“Rehabbed to Death” in oncology: Where do we go from here?

09/05/24 at 03:00 AM

“Rehabbed to Death” in oncology: Where do we go from here?
JCO Oncology Practice; by Daniel E. Lage, Craig D. Blinderman, Corita R. Grudzen; 9/3/24
You can go to rehab to see if you get stronger for chemo. These are words that every clinician caring for hospitalized patients with cancer has heard or said countless times. And yet, especially when it comes to older adults with advanced solid tumors, less than a third of these patients will ever receive systemic therapy again. Furthermore, their symptom profile is more similar to those discharged to hospice than to those discharged home, and they face debilitating functional decline and early mortality—leading some to coin the term “rehabbed to death” to describe this phenomenon.
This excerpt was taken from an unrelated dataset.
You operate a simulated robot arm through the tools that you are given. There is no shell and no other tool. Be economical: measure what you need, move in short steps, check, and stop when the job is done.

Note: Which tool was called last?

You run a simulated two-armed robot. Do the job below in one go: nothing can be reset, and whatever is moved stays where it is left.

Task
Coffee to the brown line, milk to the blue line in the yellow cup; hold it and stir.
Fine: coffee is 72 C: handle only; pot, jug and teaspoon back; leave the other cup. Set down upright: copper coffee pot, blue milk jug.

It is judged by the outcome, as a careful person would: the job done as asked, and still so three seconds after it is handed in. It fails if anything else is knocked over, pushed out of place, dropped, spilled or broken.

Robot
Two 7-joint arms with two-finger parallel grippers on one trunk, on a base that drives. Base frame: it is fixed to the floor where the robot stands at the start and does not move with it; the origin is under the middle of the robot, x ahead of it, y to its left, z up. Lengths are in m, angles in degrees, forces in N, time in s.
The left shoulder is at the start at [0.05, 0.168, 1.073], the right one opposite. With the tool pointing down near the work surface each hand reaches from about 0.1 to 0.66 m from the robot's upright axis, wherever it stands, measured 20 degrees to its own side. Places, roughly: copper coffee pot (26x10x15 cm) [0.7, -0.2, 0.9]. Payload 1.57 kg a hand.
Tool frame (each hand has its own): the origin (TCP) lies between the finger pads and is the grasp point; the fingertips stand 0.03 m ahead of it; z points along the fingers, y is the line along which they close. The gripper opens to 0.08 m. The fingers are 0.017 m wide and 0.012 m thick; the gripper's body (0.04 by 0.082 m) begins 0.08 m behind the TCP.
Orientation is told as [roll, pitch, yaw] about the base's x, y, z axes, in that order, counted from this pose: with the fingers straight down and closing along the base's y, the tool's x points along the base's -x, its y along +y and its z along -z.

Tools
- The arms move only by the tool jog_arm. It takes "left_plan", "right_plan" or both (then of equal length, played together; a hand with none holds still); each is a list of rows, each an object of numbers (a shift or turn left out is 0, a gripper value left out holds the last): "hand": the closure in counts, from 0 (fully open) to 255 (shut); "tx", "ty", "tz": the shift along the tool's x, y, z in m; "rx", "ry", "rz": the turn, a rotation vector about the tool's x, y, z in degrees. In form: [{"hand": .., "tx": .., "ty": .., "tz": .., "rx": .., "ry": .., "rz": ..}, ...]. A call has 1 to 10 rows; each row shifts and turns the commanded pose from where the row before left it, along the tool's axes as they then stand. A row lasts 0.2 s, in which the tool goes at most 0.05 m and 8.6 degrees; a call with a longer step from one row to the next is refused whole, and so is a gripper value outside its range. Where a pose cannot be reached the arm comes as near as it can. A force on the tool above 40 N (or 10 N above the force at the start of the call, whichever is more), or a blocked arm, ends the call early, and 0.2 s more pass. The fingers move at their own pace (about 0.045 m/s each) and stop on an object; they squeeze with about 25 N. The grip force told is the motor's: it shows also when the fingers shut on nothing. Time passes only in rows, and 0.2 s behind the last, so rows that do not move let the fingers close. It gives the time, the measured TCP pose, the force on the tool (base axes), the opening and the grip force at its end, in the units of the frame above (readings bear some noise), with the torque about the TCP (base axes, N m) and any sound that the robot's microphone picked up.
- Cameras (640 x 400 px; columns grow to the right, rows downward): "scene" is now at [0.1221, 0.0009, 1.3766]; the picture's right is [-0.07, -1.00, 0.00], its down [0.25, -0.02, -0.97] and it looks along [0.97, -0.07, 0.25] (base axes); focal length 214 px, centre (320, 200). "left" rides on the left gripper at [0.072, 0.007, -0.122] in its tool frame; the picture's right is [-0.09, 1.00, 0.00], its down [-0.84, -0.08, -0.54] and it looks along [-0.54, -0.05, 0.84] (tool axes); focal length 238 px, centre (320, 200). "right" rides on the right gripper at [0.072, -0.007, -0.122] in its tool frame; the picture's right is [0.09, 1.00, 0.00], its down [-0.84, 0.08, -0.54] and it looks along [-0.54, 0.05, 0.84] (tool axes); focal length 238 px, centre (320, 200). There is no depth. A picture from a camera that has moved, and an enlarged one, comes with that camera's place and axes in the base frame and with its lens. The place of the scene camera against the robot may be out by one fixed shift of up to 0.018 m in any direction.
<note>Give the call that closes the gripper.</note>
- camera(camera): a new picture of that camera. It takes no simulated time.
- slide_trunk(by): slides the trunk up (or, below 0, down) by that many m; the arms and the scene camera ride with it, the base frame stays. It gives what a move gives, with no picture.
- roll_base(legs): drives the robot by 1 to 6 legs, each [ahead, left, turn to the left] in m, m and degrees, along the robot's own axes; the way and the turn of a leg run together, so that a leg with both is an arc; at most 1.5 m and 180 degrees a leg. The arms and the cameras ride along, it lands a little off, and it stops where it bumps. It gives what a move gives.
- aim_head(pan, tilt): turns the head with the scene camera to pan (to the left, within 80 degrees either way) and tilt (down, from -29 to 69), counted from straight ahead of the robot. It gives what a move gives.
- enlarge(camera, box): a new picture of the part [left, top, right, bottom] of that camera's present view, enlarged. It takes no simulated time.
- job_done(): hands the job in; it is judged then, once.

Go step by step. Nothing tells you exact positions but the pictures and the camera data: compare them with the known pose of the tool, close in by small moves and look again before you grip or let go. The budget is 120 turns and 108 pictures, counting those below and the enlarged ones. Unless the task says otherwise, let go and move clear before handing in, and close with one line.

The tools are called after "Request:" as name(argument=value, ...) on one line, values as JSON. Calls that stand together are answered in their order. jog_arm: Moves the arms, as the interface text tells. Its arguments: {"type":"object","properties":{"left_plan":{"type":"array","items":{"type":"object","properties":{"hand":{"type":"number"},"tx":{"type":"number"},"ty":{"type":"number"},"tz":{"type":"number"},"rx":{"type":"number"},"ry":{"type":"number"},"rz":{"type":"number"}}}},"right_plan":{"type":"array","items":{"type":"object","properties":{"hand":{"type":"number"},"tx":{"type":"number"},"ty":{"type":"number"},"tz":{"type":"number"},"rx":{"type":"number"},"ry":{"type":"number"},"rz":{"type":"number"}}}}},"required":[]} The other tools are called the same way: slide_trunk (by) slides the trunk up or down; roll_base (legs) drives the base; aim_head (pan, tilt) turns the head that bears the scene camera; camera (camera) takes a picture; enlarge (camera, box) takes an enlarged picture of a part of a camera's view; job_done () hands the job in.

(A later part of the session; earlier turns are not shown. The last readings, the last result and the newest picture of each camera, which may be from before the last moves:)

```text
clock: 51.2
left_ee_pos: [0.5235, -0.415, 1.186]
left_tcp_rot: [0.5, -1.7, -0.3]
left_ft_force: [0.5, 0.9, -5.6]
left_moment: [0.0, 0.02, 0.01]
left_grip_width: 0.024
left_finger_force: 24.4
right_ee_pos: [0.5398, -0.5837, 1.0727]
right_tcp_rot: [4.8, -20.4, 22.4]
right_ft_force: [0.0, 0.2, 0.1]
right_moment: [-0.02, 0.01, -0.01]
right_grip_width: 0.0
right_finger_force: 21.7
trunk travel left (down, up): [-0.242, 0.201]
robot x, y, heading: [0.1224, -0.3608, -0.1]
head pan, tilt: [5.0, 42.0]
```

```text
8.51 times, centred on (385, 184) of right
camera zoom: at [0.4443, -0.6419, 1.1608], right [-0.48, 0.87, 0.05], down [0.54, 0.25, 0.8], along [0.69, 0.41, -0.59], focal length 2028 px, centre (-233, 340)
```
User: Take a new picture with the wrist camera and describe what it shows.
We suggest a few keys area of focus: (1) reframing hospital discharge conversations, including incorporating practices of disclosing prognoses using validated tools or other algorithms; (2) empowering team-based care and inclusion of palliative care clinicians in the SNF setting; and (3) identifying patients failing to make functional progress early. [Also see accompanying article: Respect for the patient-oncologist relationship may limit serious illness communication by acute and postacute care clinicians after discharge to a skilled nursing facility by Sarguni Singh, Ashley Dafoe, John Cagle, Elizabeth R. Kessler, Hillary D. Lum, Brooke Dorsey Holliman, Stacy Fischer.]